The government has proposed an increase in the “’National Social Assistance Programme (NSAP)’ — old-age pension, widow pension and disability pension” as a result of which all are waiting for the state of revenues post-GST. The revision of social pension shall require Rs.10,000 – 12,000 crore over and above the current budget of Rs.9,500 crore. Although the Rural Development Ministry has worked on the said proposal but it shall be put forward to the Expenditure Finance Committee only once the scenario becomes clear on the availability of funds.
Reportedly said, “GST will be the main factor in deciding the fate of the proposal. If the funds are available, we are ready”. However, expectations are such that the funds shall not fall short for executing the proposal as the revenue from the first month of GST regime has far exceeded the expectations of the government.
The Sumit Bose committee had recommended that the government link pensions under NSAP, given to BPL households, to the consumer price index and reduce the eligibility age for widow pension from 40 years to 18 years.
At present, the total cost is borne by the Centre alone, however, it may ask states to share 40% of the bill, still to be decided.

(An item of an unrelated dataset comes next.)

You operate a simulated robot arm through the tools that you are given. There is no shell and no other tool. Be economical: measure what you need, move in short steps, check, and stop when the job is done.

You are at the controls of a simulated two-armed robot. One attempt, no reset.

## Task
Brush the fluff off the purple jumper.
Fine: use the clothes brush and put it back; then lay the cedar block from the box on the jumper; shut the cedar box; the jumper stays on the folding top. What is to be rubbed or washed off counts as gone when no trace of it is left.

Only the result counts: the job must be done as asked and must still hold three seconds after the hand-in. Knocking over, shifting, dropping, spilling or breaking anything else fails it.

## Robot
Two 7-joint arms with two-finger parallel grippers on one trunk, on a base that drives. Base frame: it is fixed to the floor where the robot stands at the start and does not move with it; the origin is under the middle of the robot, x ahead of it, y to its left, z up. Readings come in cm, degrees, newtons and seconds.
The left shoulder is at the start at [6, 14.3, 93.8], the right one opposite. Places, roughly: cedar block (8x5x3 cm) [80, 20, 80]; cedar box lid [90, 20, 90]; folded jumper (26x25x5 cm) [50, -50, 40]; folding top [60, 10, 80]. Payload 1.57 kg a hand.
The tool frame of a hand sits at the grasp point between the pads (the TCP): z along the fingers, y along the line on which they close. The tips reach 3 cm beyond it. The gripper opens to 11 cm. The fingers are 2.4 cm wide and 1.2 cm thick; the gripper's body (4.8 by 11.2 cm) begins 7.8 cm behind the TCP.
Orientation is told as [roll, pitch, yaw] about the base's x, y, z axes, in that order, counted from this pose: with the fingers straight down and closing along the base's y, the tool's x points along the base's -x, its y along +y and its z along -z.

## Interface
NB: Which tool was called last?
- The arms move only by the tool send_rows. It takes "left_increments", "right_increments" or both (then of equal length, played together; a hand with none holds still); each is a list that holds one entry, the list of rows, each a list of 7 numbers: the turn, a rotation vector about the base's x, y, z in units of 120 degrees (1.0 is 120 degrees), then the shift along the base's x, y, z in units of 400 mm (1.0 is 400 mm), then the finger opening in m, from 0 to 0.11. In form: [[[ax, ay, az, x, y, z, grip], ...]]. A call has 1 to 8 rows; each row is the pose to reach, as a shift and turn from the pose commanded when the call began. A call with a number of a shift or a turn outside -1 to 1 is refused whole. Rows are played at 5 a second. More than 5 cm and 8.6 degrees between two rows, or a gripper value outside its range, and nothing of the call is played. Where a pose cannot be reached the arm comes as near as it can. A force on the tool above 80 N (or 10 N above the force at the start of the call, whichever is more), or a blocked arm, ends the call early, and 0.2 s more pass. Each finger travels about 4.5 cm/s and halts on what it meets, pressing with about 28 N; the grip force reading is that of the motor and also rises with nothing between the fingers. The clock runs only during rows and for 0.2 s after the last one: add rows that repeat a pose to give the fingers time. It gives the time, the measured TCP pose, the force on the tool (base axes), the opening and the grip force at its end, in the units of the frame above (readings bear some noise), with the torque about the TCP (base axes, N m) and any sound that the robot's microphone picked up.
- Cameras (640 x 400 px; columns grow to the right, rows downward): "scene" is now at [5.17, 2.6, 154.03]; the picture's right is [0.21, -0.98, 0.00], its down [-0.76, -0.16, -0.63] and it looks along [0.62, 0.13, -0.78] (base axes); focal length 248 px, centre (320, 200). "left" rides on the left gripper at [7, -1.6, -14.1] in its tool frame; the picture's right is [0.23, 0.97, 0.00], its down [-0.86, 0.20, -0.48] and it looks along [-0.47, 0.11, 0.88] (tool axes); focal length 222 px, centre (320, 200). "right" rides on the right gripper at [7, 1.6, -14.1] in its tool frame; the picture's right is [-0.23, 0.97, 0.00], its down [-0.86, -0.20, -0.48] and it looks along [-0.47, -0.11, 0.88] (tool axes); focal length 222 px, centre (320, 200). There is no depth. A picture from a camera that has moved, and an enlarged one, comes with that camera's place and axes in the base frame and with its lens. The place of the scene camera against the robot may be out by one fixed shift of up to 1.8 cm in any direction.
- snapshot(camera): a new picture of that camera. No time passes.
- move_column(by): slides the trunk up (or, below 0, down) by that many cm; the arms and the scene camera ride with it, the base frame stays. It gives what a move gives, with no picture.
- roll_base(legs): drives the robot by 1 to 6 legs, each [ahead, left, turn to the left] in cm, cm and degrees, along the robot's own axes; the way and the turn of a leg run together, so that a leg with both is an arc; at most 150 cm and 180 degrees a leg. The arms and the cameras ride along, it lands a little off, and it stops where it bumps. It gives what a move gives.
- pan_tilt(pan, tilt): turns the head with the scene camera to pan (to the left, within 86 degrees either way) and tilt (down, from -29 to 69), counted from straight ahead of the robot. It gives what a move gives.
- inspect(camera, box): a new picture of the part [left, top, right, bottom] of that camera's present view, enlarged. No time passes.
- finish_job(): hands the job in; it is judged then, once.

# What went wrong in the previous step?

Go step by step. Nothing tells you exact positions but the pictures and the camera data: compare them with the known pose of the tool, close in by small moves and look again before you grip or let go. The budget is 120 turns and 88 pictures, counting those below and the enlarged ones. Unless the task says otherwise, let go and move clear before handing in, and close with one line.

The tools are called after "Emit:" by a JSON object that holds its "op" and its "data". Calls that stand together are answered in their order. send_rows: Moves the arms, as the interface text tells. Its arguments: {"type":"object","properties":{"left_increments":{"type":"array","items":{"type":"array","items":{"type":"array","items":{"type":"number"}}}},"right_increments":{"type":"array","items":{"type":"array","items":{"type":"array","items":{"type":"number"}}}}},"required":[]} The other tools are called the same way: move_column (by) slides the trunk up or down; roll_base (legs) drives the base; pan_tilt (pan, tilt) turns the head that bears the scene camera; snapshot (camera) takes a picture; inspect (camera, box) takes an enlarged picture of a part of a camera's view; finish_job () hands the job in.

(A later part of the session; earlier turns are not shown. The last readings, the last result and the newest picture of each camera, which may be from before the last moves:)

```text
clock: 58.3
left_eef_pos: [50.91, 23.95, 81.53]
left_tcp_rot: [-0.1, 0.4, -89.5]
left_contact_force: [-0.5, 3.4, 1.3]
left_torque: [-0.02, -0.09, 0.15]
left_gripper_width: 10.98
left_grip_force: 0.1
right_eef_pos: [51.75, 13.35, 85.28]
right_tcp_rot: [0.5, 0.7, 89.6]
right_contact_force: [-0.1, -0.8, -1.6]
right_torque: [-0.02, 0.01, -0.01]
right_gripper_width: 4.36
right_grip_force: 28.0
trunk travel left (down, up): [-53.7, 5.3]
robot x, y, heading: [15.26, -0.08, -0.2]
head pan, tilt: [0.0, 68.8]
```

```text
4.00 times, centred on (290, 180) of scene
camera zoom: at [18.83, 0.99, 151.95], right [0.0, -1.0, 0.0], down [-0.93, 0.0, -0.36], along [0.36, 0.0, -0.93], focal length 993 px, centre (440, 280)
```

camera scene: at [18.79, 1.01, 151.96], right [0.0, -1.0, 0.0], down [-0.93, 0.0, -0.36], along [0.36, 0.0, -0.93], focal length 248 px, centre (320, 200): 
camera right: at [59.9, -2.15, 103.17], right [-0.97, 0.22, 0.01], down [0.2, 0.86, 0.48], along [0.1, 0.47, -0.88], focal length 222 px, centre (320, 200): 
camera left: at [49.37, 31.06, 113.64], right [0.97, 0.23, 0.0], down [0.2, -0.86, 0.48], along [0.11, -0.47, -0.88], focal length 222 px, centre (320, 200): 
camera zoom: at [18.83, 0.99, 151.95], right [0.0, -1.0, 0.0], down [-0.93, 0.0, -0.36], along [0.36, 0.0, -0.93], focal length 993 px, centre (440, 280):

The proposal states that the old age pension might be raised from Rs.200 to Rs.500 of which the Centre will pay Rs 300 and states Rs 200. While the pension covers 3.5 crore households, extending it to those with “one deprivation” will spread the net to 8.72 crore households and extending it to those with “two deprivations” will spread it to 5.5 crore households. The ministry favours instituting widow pension for those aged 18-39 years while agreeing to pay a one-time grant for remarriage. On disability, the ministry is ready to change the eligibility criteria from 18 years to the person’s date of birth, and from 80% disability to 40% disability. The pension too is to be raised from Rs 300 to Rs 500. According to estimates, the Centre will need around Rs 22,000 crore to fund the revamped pensions. Introduction of state’s share of 40% will bring in Rs 10,000 crore and considerably ease the Centre’s burden.